Friday, July 01, 2011

Regulatory Costs of Obama: Horrific, and More to Come

The Chamber provides news which is not encouraging.

...the authoritative Competitive Enterprise Institute study of regulatory activity reports 339 economically significant rules, defined as costing $100 million or more, in the last two years of the Bush Administration compared to 408 economically significant rules in the first two years of the Obama Administration.

The Obama Administration has rendered the $100 million threshold insignificant. Its rulemaking machine turns them out at the billion-dollar-a-rule level. For example, the EPA’s list of proposed billion dollar rules includes the utility MACT, standards for cooling water intake structures, reconsideration of the 2008 NAAQS for ground-level ozone, the clean air transport rule, the coal ash rule, performance standards for coal- and oil-fired electric generating units rule, and performance standards for refineries.

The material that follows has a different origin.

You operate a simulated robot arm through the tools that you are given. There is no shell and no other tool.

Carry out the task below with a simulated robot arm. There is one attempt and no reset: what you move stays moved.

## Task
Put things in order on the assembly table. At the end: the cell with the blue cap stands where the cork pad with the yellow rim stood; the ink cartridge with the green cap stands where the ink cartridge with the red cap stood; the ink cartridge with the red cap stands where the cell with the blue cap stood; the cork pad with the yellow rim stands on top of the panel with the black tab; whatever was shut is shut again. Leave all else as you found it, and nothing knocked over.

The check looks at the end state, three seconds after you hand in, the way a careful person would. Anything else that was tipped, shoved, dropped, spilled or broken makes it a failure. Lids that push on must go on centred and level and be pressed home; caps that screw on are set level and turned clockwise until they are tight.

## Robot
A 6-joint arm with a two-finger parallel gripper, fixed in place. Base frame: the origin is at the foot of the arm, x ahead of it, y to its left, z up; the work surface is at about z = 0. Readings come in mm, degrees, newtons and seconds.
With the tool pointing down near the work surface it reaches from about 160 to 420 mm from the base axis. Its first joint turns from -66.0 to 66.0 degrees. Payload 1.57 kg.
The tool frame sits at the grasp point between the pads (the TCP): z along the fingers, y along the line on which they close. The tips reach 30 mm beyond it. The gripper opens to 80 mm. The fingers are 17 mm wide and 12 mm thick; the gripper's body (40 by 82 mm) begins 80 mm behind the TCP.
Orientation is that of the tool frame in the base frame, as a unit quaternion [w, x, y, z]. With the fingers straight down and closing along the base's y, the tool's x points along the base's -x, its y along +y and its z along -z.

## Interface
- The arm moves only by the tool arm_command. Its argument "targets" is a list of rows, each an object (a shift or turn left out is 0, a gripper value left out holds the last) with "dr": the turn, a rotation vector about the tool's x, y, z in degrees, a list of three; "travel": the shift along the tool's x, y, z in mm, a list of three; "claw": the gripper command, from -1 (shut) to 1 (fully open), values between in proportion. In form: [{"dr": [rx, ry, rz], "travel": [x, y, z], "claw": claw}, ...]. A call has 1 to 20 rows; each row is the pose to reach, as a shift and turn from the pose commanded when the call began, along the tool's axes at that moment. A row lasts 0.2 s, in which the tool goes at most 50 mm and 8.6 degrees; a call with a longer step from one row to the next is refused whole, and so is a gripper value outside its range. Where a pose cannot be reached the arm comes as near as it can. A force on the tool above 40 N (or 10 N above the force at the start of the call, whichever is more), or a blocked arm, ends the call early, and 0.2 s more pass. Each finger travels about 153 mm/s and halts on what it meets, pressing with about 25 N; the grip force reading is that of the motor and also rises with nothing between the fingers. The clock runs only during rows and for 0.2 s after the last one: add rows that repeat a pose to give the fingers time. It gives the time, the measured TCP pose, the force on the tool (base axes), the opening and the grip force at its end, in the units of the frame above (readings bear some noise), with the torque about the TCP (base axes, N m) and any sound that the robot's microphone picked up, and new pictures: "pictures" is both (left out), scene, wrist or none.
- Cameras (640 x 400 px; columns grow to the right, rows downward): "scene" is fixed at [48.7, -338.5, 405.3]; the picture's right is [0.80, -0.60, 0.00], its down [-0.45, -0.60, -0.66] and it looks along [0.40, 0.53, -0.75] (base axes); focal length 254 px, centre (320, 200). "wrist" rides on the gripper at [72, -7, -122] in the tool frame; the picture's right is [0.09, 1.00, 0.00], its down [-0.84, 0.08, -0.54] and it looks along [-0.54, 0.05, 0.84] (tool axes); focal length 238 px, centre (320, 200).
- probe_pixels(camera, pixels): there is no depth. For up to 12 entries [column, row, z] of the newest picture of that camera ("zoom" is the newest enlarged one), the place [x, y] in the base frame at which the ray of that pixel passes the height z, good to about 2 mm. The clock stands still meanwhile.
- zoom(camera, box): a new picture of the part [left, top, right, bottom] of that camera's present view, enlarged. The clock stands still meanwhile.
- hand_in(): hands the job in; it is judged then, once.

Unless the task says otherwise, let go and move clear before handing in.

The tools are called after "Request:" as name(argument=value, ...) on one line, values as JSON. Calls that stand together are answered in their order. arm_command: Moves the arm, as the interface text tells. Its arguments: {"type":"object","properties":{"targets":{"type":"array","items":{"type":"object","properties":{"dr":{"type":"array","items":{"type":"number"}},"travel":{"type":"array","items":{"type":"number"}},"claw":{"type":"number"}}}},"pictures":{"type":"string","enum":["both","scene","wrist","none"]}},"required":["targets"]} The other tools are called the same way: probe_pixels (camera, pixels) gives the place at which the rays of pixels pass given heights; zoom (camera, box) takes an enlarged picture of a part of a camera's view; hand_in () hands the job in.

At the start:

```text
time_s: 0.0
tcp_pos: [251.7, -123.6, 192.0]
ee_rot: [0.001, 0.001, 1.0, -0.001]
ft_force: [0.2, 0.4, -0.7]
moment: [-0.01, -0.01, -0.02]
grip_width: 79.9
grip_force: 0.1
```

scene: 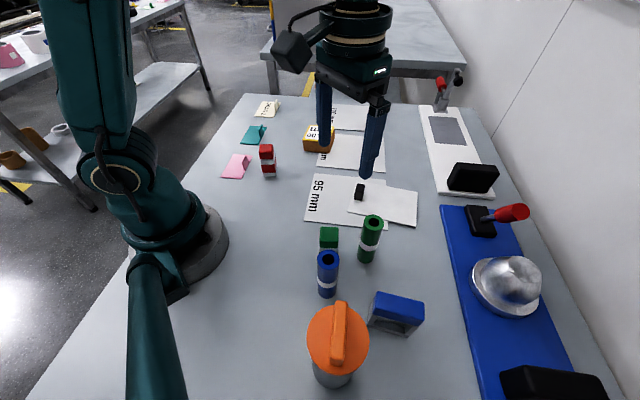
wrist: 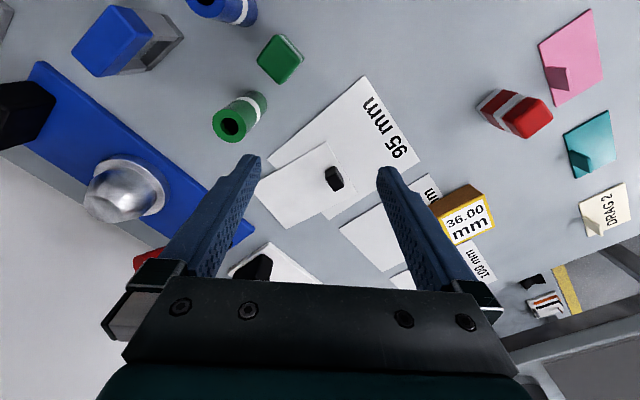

And that's just EPA, folks.

But there are MORE in the pipeline!!

  • Health care reform law – 159 new agencies, commissions, panels and other bodies
  • Dodd-Frank – 447 required or suggested rulemakings
  • EPA – more than 100 rulemakings in process, 30 listed as “economically significant,” or costing the economy more than $100 million.
  • Department of Labor – 100 rulemakings
Doesn't take too much to understand why manufacturing made a beeline out of this country over the last 25 years, and it ain't just "da unions."